Le document Pierres vivantes : recueil catholique de documents privilégiés de la foi, publié dans les années 1980, montre que la méthode historico-critique des exégètes de la Bible du dernier siècle a eu un fort impact dans la catéchèse des dernières décennies. Or il est patent que son mésusage a eu pour effet la diminution, voire la suppression, de la foi de nombreux séminaristes, tandis qu’énormément d’églises, encore « pleines à craquer » il y a cinquante ans, sont aujourd’hui presqu’intégralement désaffectées.

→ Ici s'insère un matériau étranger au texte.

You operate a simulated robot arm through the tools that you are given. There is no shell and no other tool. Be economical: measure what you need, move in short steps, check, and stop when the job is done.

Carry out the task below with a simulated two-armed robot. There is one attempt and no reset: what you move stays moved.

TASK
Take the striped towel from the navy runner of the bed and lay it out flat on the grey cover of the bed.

Certes, nombreuses sont les causes contextuelles qui permettent d’expliquer une telle désaffection moderne et contemporaine du culte. Néanmoins, Borella montre que les usages plus ou moins explicitement modernistes de l’exégèse (science de l’interprétation appliquée à un texte particulier) n’ont fait que soutenir activement la mécompréhension progressive, par les chrétiens du Vieux Continent, de la réalité historique de leurs propres dogmes fondateurs, en essayant de les rendre compatibles avec les représentations du monde tirées des résultats des sciences physiques modernes.
BRANO 32
JEAN BORELLA CONTRE LA LECTURE MODERNISTE DE LA BIBLE (2)
La Bible n’est pas un livre ordinaire : elle enseigne l’origine divine de l’humanité et du monde ainsi que l’histoire sainte du peuple juif puis du Messie et de ses premiers disciples. En ce sens, le propos de Borella s’organise autour du rappel, devenu nécessaire, d’un truisme : de même qu’on ne saurait étudier un texte quelconque en ignorant son intention narrative portée par son auteur, de même, on ne saurait validement étudier la Bible en excluant son Auteur divin, d’autant plus que l’objet même de ce livre est précisément la relation de cet Auteur avec ses lecteurs qui sont ses propres créatures.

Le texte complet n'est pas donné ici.